(Provided data)

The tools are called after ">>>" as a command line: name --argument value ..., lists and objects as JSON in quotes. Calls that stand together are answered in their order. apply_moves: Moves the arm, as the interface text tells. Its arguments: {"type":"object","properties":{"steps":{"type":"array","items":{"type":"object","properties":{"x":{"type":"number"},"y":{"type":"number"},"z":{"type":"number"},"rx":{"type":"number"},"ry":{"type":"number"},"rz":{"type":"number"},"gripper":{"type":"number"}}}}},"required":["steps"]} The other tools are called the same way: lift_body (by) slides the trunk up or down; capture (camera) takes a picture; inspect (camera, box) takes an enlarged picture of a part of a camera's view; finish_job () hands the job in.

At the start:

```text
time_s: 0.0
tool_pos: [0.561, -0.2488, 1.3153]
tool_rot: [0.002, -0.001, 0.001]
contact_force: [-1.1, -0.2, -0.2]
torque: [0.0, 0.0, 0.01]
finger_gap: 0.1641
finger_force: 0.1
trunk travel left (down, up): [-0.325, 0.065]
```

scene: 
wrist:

(Exercise) Extract all lines as given. Return a JSON list in which every string is one line; blank lines are skipped.

(Complete output)
[
  "The tools are called after \">>>\" as a command line: name --argument value ..., lists and objects as JSON in quotes. Calls that stand together are answered in their order. apply_moves: Moves the arm, as the interface text tells. Its arguments: {\"type\":\"object\",\"properties\":{\"steps\":{\"type\":\"array\",\"items\":{\"type\":\"object\",\"properties\":{\"x\":{\"type\":\"number\"},\"y\":{\"type\":\"number\"},\"z\":{\"type\":\"number\"},\"rx\":{\"type\":\"number\"},\"ry\":{\"type\":\"number\"},\"rz\":{\"type\":\"number\"},\"gripper\":{\"type\":\"number\"}}}}},\"required\":[\"steps\"]} The other tools are called the same way: lift_body (by) slides the trunk up or down; capture (camera) takes a picture; inspect (camera, box) takes an enlarged picture of a part of a camera's view; finish_job () hands the job in.",
  "At the start:",
  "```text",
  "time_s: 0.0",
  "tool_pos: [0.561, -0.2488, 1.3153]",
  "tool_rot: [0.002, -0.001, 0.001]",
  "contact_force: [-1.1, -0.2, -0.2]",
  "torque: [0.0, 0.0, 0.01]",
  "finger_gap: 0.1641",
  "finger_force: 0.1",
  "trunk travel left (down, up): [-0.325, 0.065]",
  "```",
  "scene: ",
  "wrist:"
]